Start of Data segment

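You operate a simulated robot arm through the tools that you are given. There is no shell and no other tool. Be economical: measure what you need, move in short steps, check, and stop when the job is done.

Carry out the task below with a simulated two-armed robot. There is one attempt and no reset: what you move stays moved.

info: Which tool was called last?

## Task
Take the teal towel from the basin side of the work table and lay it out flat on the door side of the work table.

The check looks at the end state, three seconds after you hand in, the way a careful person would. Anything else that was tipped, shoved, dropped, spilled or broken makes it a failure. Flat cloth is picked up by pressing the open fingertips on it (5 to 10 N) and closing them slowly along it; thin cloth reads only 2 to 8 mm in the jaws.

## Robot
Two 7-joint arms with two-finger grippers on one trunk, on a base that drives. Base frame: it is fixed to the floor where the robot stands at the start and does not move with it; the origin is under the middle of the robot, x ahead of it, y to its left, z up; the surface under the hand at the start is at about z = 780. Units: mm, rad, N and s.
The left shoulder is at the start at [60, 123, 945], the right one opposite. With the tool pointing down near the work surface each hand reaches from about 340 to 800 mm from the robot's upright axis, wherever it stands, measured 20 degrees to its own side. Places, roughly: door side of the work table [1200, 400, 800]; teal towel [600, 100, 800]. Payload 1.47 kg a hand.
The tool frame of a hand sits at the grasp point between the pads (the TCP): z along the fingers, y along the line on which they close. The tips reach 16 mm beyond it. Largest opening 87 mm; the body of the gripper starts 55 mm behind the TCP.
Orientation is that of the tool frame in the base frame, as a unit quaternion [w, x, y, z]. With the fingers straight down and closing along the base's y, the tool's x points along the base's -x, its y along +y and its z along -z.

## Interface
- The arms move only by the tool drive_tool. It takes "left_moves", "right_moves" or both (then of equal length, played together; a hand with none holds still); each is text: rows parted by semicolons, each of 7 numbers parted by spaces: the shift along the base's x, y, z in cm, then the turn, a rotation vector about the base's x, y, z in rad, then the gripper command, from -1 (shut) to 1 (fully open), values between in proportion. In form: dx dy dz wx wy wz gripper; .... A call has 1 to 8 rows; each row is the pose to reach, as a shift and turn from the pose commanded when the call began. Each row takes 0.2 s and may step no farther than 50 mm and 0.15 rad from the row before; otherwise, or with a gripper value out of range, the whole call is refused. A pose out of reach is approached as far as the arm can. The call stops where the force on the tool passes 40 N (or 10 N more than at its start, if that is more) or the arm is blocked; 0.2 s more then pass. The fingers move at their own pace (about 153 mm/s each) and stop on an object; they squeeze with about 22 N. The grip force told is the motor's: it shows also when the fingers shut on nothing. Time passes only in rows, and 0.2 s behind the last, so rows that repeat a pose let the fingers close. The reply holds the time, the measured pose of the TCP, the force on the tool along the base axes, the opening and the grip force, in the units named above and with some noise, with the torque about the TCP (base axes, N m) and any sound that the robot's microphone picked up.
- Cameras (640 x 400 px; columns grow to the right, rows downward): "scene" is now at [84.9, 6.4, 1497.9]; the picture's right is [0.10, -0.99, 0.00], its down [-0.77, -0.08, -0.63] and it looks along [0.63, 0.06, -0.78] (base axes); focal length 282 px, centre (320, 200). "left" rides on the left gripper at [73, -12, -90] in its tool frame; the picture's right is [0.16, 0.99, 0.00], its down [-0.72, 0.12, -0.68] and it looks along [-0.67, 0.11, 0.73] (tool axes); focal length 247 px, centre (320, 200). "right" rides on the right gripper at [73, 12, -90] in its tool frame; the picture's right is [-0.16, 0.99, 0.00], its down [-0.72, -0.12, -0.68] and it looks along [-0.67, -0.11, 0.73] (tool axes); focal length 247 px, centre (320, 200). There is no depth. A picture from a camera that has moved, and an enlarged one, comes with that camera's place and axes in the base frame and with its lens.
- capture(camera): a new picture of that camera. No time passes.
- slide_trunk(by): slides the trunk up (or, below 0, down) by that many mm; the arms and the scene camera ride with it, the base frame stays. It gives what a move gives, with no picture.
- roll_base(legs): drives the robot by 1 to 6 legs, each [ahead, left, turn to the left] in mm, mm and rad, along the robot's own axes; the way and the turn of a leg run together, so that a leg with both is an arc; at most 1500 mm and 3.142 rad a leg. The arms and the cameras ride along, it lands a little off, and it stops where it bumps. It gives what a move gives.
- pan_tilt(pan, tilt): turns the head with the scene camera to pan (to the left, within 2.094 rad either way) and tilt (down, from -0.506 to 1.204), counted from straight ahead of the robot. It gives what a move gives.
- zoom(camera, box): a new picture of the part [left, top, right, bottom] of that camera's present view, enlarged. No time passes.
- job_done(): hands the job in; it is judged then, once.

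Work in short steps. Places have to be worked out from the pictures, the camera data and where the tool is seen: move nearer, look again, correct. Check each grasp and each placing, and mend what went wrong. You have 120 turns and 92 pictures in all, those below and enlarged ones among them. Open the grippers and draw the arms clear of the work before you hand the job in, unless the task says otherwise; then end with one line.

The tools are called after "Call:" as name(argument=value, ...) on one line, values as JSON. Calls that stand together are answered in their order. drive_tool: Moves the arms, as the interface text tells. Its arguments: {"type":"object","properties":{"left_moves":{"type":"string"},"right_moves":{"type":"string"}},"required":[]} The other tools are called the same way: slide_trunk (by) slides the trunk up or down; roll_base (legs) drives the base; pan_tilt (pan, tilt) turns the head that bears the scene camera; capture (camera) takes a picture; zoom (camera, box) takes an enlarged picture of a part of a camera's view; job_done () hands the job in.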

End of Data segment

Write out the entire listing exactly.

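You operate a simulated robot arm through the tools that you are given. There is no shell and no other tool. Be economical: measure what you need, move in short steps, check, and stop when the job is done.

Carry out the task below with a simulated two-armed robot. There is one attempt and no reset: what you move stays moved.

info: Which tool was called last?

## Task
Take the teal towel from the basin side of the work table and lay it out flat on the door side of the work table.

The check looks at the end state, three seconds after you hand in, the way a careful person would. Anything else that was tipped, shoved, dropped, spilled or broken makes it a failure. Flat cloth is picked up by pressing the open fingertips on it (5 to 10 N) and closing them slowly along it; thin cloth reads only 2 to 8 mm in the jaws.

## Robot
Two 7-joint arms with two-finger grippers on one trunk, on a base that drives. Base frame: it is fixed to the floor where the robot stands at the start and does not move with it; the origin is under the middle of the robot, x ahead of it, y to its left, z up; the surface under the hand at the start is at about z = 780. Units: mm, rad, N and s.
The left shoulder is at the start at [60, 123, 945], the right one opposite. With the tool pointing down near the work surface each hand reaches from about 340 to 800 mm from the robot's upright axis, wherever it stands, measured 20 degrees to its own side. Places, roughly: door side of the work table [1200, 400, 800]; teal towel [600, 100, 800]. Payload 1.47 kg a hand.
The tool frame of a hand sits at the grasp point between the pads (the TCP): z along the fingers, y along the line on which they close. The tips reach 16 mm beyond it. Largest opening 87 mm; the body of the gripper starts 55 mm behind the TCP.
Orientation is that of the tool frame in the base frame, as a unit quaternion [w, x, y, z]. With the fingers straight down and closing along the base's y, the tool's x points along the base's -x, its y along +y and its z along -z.

## Interface
- The arms move only by the tool drive_tool. It takes "left_moves", "right_moves" or both (then of equal length, played together; a hand with none holds still); each is text: rows parted by semicolons, each of 7 numbers parted by spaces: the shift along the base's x, y, z in cm, then the turn, a rotation vector about the base's x, y, z in rad, then the gripper command, from -1 (shut) to 1 (fully open), values between in proportion. In form: dx dy dz wx wy wz gripper; .... A call has 1 to 8 rows; each row is the pose to reach, as a shift and turn from the pose commanded when the call began. Each row takes 0.2 s and may step no farther than 50 mm and 0.15 rad from the row before; otherwise, or with a gripper value out of range, the whole call is refused. A pose out of reach is approached as far as the arm can. The call stops where the force on the tool passes 40 N (or 10 N more than at its start, if that is more) or the arm is blocked; 0.2 s more then pass. The fingers move at their own pace (about 153 mm/s each) and stop on an object; they squeeze with about 22 N. The grip force told is the motor's: it shows also when the fingers shut on nothing. Time passes only in rows, and 0.2 s behind the last, so rows that repeat a pose let the fingers close. The reply holds the time, the measured pose of the TCP, the force on the tool along the base axes, the opening and the grip force, in the units named above and with some noise, with the torque about the TCP (base axes, N m) and any sound that the robot's microphone picked up.
- Cameras (640 x 400 px; columns grow to the right, rows downward): "scene" is now at [84.9, 6.4, 1497.9]; the picture's right is [0.10, -0.99, 0.00], its down [-0.77, -0.08, -0.63] and it looks along [0.63, 0.06, -0.78] (base axes); focal length 282 px, centre (320, 200). "left" rides on the left gripper at [73, -12, -90] in its tool frame; the picture's right is [0.16, 0.99, 0.00], its down [-0.72, 0.12, -0.68] and it looks along [-0.67, 0.11, 0.73] (tool axes); focal length 247 px, centre (320, 200). "right" rides on the right gripper at [73, 12, -90] in its tool frame; the picture's right is [-0.16, 0.99, 0.00], its down [-0.72, -0.12, -0.68] and it looks along [-0.67, -0.11, 0.73] (tool axes); focal length 247 px, centre (320, 200). There is no depth. A picture from a camera that has moved, and an enlarged one, comes with that camera's place and axes in the base frame and with its lens.
- capture(camera): a new picture of that camera. No time passes.
- slide_trunk(by): slides the trunk up (or, below 0, down) by that many mm; the arms and the scene camera ride with it, the base frame stays. It gives what a move gives, with no picture.
- roll_base(legs): drives the robot by 1 to 6 legs, each [ahead, left, turn to the left] in mm, mm and rad, along the robot's own axes; the way and the turn of a leg run together, so that a leg with both is an arc; at most 1500 mm and 3.142 rad a leg. The arms and the cameras ride along, it lands a little off, and it stops where it bumps. It gives what a move gives.
- pan_tilt(pan, tilt): turns the head with the scene camera to pan (to the left, within 2.094 rad either way) and tilt (down, from -0.506 to 1.204), counted from straight ahead of the robot. It gives what a move gives.
- zoom(camera, box): a new picture of the part [left, top, right, bottom] of that camera's present view, enlarged. No time passes.
- job_done(): hands the job in; it is judged then, once.

Work in short steps. Places have to be worked out from the pictures, the camera data and where the tool is seen: move nearer, look again, correct. Check each grasp and each placing, and mend what went wrong. You have 120 turns and 92 pictures in all, those below and enlarged ones among them. Open the grippers and draw the arms clear of the work before you hand the job in, unless the task says otherwise; then end with one line.

The tools are called after "Call:" as name(argument=value, ...) on one line, values as JSON. Calls that stand together are answered in their order. drive_tool: Moves the arms, as the interface text tells. Its arguments: {"type":"object","properties":{"left_moves":{"type":"string"},"right_moves":{"type":"string"}},"required":[]} The other tools are called the same way: slide_trunk (by) slides the trunk up or down; roll_base (legs) drives the base; pan_tilt (pan, tilt) turns the head that bears the scene camera; capture (camera) takes a picture; zoom (camera, box) takes an enlarged picture of a part of a camera's view; job_done () hands the job in.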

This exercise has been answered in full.